-- START Extracted information --
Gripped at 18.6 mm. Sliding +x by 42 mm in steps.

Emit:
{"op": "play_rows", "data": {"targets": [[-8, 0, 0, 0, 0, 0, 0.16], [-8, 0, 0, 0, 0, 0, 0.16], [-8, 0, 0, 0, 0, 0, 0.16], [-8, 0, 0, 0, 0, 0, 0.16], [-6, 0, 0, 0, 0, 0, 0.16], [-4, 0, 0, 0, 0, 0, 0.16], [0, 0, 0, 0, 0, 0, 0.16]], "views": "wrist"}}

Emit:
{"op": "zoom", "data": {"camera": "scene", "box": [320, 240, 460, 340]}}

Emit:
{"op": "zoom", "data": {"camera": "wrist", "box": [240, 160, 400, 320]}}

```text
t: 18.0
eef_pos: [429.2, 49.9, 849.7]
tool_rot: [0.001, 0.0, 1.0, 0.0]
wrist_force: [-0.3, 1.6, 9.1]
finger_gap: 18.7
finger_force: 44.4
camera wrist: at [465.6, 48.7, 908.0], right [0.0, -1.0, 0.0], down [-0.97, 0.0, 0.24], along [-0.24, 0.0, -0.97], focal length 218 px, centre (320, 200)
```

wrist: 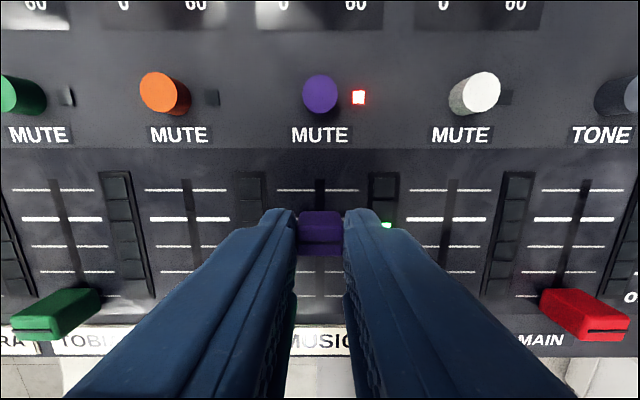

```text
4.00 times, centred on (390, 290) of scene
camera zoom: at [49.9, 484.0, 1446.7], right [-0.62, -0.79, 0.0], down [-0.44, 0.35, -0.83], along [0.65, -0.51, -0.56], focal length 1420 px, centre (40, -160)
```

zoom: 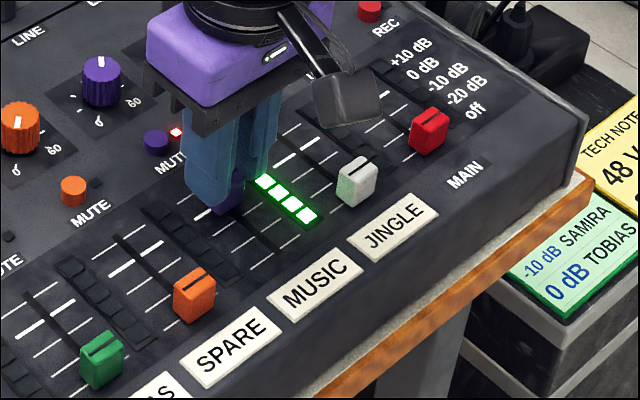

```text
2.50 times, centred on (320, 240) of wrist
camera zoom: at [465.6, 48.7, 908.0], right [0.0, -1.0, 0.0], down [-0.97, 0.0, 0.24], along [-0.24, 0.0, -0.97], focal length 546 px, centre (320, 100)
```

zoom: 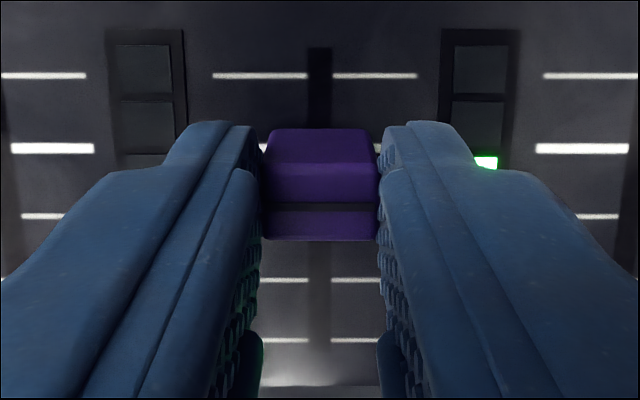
-- END Extracted information --
-- START Extracted information --
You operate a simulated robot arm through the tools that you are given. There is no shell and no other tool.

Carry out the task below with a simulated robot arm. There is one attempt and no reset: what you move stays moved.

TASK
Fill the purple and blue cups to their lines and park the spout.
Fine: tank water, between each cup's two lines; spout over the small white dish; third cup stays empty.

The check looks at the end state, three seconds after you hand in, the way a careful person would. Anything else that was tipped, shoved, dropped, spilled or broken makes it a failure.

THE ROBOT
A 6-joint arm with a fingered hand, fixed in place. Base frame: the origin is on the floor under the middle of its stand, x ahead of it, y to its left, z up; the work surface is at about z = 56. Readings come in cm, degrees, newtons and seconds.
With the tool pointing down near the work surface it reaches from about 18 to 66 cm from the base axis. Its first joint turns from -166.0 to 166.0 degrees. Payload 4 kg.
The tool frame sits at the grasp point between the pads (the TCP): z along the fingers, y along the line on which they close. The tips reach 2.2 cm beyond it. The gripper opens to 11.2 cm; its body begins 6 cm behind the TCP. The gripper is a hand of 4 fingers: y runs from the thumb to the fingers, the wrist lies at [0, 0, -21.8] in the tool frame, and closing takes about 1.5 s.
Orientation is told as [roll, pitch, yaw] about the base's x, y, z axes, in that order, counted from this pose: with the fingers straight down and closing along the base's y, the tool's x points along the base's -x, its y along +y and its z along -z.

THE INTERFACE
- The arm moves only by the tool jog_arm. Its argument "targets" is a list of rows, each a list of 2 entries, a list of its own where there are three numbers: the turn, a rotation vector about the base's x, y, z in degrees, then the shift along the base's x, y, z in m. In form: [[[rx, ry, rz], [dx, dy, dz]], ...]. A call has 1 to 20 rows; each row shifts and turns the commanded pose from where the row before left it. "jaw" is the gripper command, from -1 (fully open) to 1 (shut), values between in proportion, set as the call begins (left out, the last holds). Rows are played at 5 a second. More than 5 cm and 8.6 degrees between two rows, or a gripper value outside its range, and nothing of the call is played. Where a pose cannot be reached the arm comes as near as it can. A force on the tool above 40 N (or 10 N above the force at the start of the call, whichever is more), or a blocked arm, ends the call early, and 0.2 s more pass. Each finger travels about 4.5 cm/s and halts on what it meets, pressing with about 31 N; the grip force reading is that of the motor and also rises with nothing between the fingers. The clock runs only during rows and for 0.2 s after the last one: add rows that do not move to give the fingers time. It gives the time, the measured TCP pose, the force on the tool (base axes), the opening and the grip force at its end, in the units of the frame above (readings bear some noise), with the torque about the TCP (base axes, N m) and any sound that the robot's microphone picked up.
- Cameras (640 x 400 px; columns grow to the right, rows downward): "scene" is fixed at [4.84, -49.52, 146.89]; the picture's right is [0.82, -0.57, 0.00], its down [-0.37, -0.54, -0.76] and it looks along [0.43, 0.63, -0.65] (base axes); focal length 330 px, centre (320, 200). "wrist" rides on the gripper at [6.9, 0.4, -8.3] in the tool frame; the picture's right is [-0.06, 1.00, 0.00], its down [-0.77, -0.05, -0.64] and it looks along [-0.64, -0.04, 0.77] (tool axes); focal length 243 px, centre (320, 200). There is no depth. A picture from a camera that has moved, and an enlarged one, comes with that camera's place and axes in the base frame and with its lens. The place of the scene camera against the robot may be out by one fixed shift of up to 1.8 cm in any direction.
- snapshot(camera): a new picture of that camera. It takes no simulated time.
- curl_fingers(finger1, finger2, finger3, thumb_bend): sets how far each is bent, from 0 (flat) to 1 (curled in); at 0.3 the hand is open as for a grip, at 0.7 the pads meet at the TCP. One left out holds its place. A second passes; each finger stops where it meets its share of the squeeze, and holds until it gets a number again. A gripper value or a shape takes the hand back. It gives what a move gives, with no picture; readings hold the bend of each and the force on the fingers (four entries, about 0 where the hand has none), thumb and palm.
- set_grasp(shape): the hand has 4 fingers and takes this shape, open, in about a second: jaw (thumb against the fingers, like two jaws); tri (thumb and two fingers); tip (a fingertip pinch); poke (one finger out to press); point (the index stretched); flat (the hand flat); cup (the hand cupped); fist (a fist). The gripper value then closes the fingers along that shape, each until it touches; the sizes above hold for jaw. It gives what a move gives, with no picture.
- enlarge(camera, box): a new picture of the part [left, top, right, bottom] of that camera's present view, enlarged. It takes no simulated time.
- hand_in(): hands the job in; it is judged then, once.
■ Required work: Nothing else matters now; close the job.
-- END Extracted information --
■ Required work: Copy all lines from the entries that contain the word "joint".

■ The completed task:
A 6-joint arm with a fingered hand, fixed in place. Base frame: the origin is on the floor under the middle of its stand, x ahead of it, y to its left, z up; the work surface is at about z = 56. Readings come in cm, degrees, newtons and seconds.
With the tool pointing down near the work surface it reaches from about 18 to 66 cm from the base axis. Its first joint turns from -166.0 to 166.0 degrees. Payload 4 kg.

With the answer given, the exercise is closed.